Parsons, with his love of country music, has been credited with having a huge influence on the Stones and their late-Sixties and early-Seventies albums such as Exile On Main Street and Let It Bleed.

Parsons is also rumoured to have written the Stones classic Wild Horses with Richards, but a dispute with Mick Jagger meant his name was left off the songwriting credits.

Conversely, Richards, with his well-documented indulgence in illegal substances, has been accused of inadvertently helping Parsons on his way to an early death at the age of 26.

However, biographers have stressed that Parsons was already a hard-living, drink-and-drugs-abusing loose cannon years before abandoning his well-behaved country pals for the English rock-and-roll ruffians.

The close bond between Parsons and Richards meant the American star spent significant periods at the home in West Wittering which the Rolling Stone has owned since the mid-Sixties.

Parsons, the heir to a citrus-growing fortune built up by his grandfather, dropped out of Harvard in 1966 and released his first records with a group called The International Submarine Band.

Their debut album, released in 1968, fused the patterns and themes of traditional country music with a harder-edged rock-and-roll spirit.

Within months he had been signed up by The Byrds and veered them headlong towards country music with their August 1968 album Sweetheart Of The Rodeo.

Richards convinced the politically-naive Parsons not to join The Byrds on their forthcoming tour of apartheid-era South Africa and to hang out with him instead.

The pair retired to Richards's Redlands home on the Sussex coast, where they combined jamming, plenty of booze and cocaine, and stoned trips to Stonehenge.

After breaking with The Byrds and becoming increasingly seduced by the trappings of rock-and-roll, Parsons returned to America with Richards, his girlfriend Anita Pallenberg and Stones road manager Phil Kaufman.

Parsons formed The Flying Burrito Brothers with his newly-determined manifesto of stripping country music of all cliches and producing definitive "cosmic American music".

This blended the virtues of country, rock, soul and bluegrass, all delivered in Parsons' cracked angelic singing voice.

But Parsons' cocaine and heroin habits caused ructions within the band, with collaborator Chris Hillman once smashing Parsons' brand new Gibson J-200 acoustic guitar to pieces.

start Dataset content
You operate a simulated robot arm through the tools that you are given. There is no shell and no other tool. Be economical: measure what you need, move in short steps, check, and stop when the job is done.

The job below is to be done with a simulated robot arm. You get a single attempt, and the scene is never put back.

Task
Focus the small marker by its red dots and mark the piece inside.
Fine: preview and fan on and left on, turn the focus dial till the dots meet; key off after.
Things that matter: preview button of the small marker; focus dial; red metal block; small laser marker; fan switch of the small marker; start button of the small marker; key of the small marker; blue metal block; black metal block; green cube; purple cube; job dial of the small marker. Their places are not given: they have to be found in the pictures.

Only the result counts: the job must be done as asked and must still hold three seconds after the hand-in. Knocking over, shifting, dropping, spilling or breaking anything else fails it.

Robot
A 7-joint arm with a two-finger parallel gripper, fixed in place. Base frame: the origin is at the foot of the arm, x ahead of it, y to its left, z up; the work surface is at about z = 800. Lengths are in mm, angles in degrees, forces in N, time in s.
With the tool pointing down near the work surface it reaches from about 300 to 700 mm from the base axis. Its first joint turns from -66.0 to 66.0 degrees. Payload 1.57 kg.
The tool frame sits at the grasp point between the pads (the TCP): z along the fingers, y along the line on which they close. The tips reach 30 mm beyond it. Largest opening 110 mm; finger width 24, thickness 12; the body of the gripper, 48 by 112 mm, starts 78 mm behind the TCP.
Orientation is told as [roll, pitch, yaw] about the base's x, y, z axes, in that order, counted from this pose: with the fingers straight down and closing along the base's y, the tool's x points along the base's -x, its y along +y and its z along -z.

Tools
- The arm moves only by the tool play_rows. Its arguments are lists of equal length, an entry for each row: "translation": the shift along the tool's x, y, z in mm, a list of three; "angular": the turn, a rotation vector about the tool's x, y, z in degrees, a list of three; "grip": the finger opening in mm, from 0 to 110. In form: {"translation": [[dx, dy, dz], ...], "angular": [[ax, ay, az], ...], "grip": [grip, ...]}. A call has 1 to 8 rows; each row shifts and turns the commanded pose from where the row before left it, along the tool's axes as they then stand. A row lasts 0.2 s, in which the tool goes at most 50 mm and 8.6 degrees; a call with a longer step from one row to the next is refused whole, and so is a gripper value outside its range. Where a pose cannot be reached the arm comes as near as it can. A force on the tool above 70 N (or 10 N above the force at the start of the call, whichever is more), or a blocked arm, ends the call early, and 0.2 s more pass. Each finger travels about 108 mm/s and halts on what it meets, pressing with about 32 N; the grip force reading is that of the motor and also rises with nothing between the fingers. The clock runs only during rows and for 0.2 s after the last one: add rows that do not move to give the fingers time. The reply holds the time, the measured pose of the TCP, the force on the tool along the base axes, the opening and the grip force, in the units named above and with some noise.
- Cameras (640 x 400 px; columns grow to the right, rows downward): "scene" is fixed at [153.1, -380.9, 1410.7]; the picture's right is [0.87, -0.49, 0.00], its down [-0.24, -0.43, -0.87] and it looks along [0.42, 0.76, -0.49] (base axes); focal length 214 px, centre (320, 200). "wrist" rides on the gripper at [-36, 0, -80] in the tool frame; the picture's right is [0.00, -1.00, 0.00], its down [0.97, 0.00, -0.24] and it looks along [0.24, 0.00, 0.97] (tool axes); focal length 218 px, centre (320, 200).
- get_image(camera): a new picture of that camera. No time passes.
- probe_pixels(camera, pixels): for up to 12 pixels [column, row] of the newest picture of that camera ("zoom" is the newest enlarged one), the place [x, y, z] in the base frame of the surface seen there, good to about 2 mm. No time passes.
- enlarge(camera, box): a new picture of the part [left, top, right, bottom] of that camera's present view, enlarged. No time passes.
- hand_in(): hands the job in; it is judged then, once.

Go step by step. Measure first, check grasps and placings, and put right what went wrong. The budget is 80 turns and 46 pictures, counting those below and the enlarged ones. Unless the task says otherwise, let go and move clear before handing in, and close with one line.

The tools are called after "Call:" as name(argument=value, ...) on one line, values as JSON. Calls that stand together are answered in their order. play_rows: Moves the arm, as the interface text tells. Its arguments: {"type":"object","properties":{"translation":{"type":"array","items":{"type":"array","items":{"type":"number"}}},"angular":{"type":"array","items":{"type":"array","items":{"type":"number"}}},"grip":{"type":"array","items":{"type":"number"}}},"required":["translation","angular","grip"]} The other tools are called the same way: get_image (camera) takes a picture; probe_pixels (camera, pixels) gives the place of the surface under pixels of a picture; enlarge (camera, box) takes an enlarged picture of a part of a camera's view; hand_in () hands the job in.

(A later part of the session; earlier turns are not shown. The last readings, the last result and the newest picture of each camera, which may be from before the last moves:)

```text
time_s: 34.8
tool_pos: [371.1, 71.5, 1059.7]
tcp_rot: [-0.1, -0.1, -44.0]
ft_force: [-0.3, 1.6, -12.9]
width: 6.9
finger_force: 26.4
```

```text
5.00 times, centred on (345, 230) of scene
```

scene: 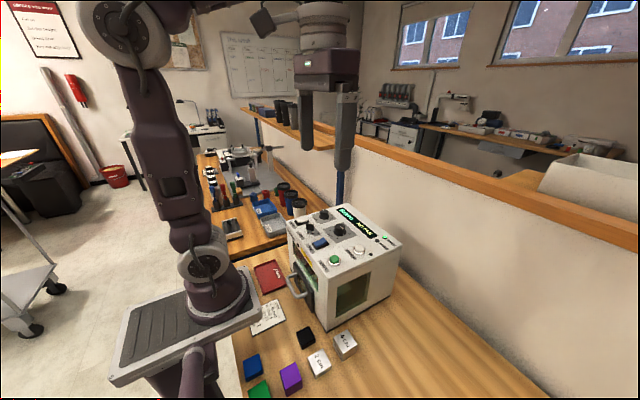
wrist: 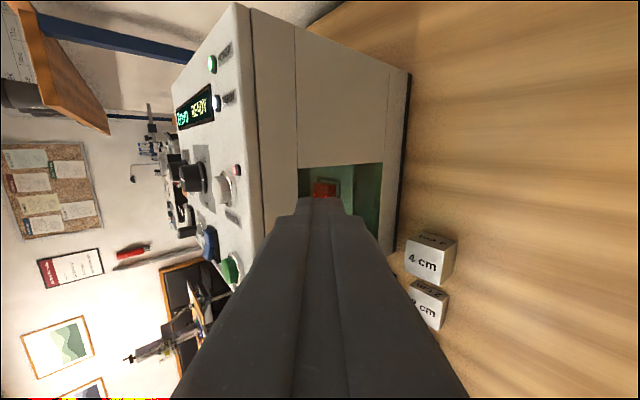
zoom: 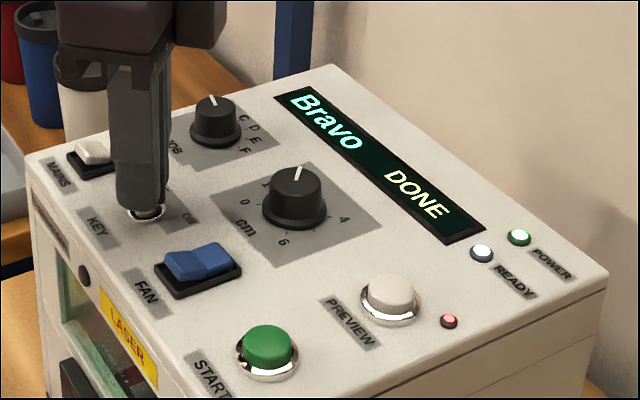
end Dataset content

Parsons then took on unknown singer Emmylou Harris as a backing vocalist and recorded two legendary solo albums, GP and Grievous Angel.

By the time Grievous Angel hit the shops, however, Parsons was dead.

He and new girlfriend Margaret Fisher booked into the Joshua Tree Inn in California on September 17, 1973, where they began drinking heavily while taking marijuana and morphine.

He also took some medication he had been prescribed for seizures he had been suffering since a motorbike crash in 1972 and fell asleep - never to wake up.

Parsons's life had an unusual coda when Kaufman and valet Michael Martin hijacked his coffin from LA airport and burned the body in the Mojave desert.

Parsons had apparently once told Kaufman to "take me the desert and burn me" after his death. Kaufman was arrested when the remains were found but released without charge.

Country music writer and broadcaster Neil Coppendale, of Shoreham, said: "So many people regard Gram Parsons as an icon, which is quite an achievement for someone who lived for such a short time and had such a short career."